■ **What is being asked**
Show each line from the listing that includes the word "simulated".

■ **Dataset extract**
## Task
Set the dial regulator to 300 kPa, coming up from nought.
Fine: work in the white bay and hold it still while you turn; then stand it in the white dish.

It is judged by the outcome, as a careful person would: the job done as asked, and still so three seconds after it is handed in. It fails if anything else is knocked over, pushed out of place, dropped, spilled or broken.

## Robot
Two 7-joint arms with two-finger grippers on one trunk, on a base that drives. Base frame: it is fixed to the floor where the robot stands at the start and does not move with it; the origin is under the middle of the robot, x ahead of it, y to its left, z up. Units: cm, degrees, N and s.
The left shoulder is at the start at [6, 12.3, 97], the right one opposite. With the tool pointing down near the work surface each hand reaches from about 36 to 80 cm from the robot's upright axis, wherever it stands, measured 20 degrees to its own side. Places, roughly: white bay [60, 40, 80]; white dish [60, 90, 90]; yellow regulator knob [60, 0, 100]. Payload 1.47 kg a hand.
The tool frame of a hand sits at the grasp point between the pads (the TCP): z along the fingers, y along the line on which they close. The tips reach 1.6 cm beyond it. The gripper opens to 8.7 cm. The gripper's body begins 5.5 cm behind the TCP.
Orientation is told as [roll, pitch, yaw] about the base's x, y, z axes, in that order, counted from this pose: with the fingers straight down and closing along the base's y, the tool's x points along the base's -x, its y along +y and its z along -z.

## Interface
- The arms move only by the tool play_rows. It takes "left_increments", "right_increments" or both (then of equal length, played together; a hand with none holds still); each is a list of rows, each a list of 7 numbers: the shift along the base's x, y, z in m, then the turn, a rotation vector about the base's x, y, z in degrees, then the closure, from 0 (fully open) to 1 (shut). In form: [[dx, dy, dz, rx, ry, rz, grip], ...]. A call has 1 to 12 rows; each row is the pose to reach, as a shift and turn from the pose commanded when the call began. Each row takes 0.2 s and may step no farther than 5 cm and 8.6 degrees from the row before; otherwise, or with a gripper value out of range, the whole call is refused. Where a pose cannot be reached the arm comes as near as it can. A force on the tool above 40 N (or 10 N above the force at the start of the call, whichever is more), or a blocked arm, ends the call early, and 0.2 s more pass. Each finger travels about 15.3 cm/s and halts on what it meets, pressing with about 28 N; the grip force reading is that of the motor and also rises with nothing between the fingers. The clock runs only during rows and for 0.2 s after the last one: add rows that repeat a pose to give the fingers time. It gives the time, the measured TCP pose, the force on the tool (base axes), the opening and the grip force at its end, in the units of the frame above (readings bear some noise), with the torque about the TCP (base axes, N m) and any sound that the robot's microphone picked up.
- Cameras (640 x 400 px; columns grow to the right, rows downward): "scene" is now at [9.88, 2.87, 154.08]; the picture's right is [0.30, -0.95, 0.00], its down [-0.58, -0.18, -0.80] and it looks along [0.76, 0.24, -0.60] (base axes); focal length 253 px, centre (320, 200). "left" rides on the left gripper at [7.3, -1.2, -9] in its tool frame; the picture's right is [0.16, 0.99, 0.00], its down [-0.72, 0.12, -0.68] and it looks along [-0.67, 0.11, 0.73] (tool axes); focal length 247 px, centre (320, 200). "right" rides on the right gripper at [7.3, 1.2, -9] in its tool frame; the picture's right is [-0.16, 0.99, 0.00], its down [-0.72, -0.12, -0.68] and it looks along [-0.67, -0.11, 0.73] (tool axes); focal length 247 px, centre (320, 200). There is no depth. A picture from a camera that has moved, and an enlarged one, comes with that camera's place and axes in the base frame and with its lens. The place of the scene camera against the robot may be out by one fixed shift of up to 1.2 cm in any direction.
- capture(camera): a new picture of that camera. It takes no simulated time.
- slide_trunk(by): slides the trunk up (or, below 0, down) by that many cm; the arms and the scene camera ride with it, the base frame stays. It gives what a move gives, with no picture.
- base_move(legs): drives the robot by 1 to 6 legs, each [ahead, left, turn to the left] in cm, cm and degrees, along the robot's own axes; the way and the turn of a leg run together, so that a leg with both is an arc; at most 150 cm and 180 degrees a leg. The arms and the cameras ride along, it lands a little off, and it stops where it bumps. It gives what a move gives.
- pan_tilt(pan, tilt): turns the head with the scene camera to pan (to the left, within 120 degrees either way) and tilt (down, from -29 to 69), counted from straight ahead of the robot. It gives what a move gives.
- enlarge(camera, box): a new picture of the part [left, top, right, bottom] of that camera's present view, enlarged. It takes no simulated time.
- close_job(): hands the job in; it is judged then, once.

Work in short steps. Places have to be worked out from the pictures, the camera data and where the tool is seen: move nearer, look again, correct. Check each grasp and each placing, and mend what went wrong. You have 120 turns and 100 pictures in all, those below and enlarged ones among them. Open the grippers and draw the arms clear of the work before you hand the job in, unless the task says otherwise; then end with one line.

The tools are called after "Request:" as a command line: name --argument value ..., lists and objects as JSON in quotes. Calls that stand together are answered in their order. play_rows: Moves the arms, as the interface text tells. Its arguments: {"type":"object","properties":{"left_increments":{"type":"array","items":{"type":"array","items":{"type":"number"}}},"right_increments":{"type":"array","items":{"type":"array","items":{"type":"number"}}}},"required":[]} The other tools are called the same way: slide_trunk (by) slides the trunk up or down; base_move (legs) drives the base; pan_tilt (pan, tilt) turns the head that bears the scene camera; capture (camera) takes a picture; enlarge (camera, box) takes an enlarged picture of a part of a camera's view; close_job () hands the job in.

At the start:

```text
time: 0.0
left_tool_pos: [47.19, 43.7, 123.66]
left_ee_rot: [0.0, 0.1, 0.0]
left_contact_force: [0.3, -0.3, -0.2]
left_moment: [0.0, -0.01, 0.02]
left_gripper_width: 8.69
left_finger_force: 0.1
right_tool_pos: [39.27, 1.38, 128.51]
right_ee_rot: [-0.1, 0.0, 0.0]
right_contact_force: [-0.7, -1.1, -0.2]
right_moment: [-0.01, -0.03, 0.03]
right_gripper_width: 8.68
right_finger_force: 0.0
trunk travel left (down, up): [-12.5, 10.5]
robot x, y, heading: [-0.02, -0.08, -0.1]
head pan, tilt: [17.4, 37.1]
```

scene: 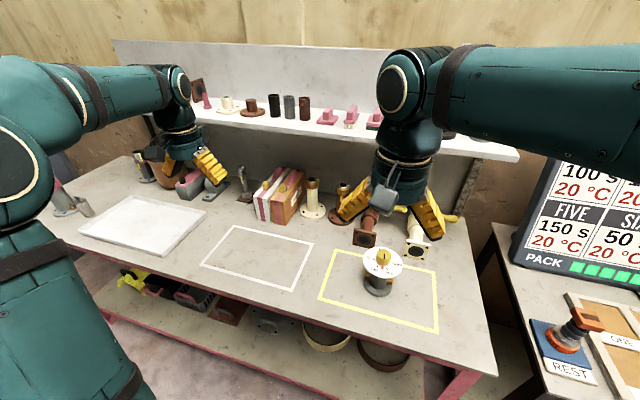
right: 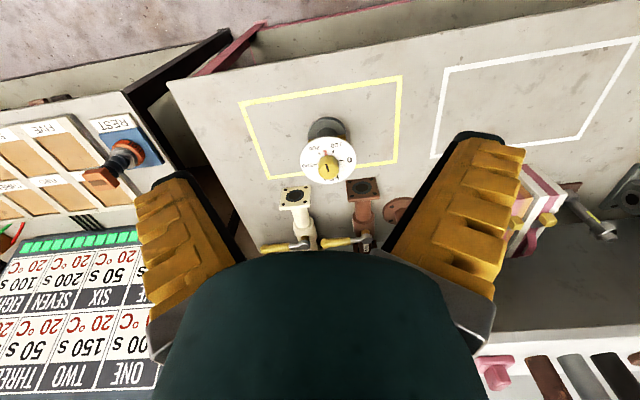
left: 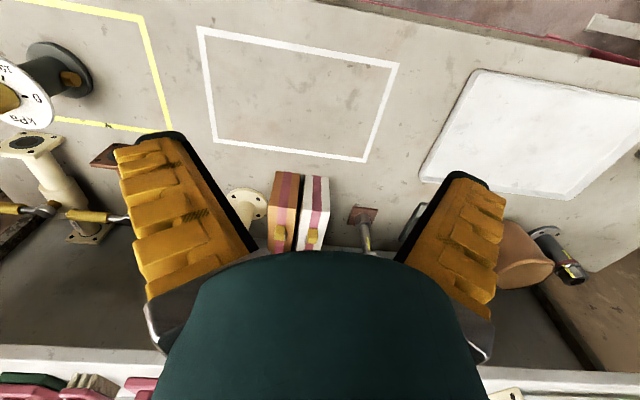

■ **Solution**
- capture(camera): a new picture of that camera. It takes no simulated time.
- enlarge(camera, box): a new picture of the part [left, top, right, bottom] of that camera's present view, enlarged. It takes no simulated time.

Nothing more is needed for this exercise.